## EXERCISE DIRECTIONS
Repeat the data verbatim.
▼
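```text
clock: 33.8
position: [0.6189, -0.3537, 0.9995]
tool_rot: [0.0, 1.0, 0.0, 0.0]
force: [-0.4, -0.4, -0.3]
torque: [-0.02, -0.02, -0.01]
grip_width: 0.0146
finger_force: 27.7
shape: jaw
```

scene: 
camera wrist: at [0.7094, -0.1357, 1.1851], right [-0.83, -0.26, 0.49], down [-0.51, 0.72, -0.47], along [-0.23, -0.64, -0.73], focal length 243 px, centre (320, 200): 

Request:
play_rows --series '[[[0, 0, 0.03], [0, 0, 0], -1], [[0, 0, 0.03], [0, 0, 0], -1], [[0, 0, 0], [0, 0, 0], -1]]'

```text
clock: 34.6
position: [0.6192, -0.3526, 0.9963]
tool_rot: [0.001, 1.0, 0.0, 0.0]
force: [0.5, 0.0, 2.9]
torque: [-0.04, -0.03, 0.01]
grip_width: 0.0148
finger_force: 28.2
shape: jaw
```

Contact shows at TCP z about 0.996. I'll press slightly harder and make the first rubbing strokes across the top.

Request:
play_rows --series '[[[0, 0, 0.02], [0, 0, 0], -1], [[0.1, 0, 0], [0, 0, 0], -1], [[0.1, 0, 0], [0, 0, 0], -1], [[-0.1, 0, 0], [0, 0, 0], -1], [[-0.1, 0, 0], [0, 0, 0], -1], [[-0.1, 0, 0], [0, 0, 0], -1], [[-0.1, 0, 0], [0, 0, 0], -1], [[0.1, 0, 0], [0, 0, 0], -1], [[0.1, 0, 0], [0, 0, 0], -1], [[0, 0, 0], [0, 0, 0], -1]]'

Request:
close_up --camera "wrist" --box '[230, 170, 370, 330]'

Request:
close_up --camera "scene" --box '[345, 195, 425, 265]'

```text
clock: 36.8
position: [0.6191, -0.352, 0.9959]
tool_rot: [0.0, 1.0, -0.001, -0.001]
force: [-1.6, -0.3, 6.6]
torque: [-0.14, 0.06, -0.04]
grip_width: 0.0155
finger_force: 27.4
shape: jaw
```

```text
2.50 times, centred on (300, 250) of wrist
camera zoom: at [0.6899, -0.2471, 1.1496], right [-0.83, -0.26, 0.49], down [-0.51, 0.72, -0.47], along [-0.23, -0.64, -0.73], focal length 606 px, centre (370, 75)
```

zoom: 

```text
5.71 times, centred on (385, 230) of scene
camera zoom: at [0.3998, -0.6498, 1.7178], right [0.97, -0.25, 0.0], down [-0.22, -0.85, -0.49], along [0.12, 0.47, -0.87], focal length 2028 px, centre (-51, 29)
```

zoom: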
▲
## RESULT
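```text
clock: 33.8
position: [0.6189, -0.3537, 0.9995]
tool_rot: [0.0, 1.0, 0.0, 0.0]
force: [-0.4, -0.4, -0.3]
torque: [-0.02, -0.02, -0.01]
grip_width: 0.0146
finger_force: 27.7
shape: jaw
```

scene: 
camera wrist: at [0.7094, -0.1357, 1.1851], right [-0.83, -0.26, 0.49], down [-0.51, 0.72, -0.47], along [-0.23, -0.64, -0.73], focal length 243 px, centre (320, 200): 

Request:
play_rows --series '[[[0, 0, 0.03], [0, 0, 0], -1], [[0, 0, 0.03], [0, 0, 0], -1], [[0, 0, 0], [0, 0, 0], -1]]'

```text
clock: 34.6
position: [0.6192, -0.3526, 0.9963]
tool_rot: [0.001, 1.0, 0.0, 0.0]
force: [0.5, 0.0, 2.9]
torque: [-0.04, -0.03, 0.01]
grip_width: 0.0148
finger_force: 28.2
shape: jaw
```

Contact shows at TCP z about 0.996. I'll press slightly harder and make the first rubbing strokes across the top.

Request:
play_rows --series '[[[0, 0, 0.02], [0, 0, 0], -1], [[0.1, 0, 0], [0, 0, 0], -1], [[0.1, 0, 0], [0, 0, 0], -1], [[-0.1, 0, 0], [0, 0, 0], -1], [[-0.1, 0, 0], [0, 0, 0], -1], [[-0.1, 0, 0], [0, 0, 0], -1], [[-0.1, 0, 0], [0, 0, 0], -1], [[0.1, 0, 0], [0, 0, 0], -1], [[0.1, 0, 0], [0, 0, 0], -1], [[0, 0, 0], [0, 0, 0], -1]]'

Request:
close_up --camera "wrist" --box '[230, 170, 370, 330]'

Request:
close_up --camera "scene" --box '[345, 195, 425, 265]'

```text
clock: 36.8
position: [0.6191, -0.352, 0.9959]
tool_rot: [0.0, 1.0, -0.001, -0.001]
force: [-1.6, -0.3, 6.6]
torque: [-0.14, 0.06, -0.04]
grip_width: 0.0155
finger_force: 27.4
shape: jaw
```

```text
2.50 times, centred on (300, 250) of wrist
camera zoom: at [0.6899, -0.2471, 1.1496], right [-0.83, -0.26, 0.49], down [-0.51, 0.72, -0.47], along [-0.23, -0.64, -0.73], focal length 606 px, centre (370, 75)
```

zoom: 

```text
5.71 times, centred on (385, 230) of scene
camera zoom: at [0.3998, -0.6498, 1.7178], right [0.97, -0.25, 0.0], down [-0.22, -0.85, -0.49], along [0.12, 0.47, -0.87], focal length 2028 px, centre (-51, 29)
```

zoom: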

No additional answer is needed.